*Records supplied*:
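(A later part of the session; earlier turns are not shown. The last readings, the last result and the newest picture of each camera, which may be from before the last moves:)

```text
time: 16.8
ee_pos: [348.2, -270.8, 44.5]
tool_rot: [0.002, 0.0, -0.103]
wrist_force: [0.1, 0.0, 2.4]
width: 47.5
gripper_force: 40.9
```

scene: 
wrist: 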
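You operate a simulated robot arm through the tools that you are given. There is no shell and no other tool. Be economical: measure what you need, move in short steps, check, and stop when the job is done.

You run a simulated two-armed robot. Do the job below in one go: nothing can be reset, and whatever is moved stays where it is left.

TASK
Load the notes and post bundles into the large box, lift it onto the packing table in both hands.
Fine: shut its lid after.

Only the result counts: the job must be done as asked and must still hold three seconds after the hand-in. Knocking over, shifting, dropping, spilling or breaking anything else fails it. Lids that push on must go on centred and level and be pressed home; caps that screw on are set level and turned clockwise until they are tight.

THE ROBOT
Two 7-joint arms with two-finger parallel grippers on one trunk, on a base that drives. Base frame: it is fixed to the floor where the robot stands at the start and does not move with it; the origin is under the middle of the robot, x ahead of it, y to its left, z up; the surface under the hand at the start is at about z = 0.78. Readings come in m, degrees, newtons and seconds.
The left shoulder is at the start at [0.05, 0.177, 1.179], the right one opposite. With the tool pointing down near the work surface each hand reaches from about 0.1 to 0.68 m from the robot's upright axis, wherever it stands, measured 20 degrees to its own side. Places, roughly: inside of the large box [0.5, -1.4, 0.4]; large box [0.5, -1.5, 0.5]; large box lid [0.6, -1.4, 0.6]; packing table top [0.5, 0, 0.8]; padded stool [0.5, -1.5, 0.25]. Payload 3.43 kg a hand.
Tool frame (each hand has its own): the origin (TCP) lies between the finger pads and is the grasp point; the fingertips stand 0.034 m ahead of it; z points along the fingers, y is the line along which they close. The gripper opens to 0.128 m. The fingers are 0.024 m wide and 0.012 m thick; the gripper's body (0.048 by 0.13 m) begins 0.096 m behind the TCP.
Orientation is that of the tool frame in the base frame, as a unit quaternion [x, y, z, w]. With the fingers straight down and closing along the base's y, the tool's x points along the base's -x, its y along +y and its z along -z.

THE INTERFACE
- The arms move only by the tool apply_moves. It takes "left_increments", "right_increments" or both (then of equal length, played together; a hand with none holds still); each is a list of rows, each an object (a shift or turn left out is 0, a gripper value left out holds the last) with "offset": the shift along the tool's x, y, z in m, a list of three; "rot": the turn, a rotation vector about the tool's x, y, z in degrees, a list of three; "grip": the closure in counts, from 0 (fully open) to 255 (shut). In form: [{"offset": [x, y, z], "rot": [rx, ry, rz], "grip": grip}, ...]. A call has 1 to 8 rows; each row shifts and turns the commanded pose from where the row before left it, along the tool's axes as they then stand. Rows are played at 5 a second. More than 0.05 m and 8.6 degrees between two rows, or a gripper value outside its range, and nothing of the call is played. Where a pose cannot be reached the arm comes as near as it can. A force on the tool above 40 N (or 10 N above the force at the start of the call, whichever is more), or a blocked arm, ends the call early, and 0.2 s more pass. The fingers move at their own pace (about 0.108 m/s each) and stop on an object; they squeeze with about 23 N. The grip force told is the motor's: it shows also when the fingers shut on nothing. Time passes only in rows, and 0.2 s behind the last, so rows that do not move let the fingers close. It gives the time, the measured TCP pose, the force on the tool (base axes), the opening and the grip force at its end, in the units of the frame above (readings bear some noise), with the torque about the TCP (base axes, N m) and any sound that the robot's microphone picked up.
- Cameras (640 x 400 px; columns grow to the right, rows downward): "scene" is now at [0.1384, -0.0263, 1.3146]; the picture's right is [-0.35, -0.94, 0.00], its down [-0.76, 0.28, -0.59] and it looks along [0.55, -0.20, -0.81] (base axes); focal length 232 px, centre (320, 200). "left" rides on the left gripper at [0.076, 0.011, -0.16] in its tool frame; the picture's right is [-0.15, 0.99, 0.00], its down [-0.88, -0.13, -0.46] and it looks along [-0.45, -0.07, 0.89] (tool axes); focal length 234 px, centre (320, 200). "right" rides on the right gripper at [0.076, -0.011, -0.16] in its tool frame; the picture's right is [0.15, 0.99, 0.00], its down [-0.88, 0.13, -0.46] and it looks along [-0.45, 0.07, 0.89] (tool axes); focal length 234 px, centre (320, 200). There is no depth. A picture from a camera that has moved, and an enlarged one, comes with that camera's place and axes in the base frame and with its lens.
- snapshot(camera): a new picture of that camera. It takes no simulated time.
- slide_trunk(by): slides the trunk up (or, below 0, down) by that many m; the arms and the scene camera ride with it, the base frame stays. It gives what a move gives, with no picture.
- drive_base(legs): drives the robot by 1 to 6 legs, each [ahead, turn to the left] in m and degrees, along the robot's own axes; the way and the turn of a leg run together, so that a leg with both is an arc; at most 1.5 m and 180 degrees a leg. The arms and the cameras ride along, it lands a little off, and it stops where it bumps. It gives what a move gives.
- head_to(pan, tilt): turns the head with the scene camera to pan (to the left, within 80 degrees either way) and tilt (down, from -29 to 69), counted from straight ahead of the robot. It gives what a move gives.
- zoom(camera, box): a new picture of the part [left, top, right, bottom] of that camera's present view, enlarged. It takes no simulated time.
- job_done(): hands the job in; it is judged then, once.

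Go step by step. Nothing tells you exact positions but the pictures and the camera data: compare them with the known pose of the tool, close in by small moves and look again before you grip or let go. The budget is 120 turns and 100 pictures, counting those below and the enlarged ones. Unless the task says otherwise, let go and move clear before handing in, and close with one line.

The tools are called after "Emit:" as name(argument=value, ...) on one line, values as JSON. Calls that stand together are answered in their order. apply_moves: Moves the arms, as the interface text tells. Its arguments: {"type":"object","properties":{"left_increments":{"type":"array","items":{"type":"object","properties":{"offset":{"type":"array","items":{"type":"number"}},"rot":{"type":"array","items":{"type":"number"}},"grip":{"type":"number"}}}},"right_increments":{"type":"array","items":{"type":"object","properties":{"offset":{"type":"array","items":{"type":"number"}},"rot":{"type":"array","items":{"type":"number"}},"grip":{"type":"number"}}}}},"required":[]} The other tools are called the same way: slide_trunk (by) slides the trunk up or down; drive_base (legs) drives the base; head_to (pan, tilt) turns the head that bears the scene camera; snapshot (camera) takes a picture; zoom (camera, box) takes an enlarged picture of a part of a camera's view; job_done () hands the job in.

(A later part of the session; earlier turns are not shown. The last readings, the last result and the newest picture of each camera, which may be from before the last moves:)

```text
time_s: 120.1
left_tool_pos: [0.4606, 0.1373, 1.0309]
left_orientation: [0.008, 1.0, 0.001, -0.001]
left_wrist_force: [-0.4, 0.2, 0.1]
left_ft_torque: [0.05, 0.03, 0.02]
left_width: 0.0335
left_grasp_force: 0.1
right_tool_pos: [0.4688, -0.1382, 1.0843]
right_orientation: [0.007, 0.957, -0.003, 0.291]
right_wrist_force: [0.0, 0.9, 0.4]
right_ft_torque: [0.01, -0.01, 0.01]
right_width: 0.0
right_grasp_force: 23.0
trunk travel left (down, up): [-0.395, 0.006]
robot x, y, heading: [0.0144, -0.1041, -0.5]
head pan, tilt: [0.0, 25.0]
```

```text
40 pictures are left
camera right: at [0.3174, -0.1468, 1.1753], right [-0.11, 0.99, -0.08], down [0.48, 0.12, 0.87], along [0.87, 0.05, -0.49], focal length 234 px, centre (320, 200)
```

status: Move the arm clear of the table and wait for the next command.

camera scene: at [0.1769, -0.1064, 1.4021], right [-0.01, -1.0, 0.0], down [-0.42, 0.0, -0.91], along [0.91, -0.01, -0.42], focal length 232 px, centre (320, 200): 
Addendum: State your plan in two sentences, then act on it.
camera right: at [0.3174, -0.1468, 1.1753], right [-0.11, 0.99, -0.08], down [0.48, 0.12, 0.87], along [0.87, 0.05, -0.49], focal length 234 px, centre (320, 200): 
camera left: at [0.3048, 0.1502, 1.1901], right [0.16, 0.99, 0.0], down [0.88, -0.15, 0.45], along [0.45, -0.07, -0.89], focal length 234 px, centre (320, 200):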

*Problem description*:
Where does the word "stays" appear? Return each line that holds it.

*Output below*:
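You run a simulated two-armed robot. Do the job below in one go: nothing can be reset, and whatever is moved stays where it is left.
- slide_trunk(by): slides the trunk up (or, below 0, down) by that many m; the arms and the scene camera ride with it, the base frame stays. It gives what a move gives, with no picture.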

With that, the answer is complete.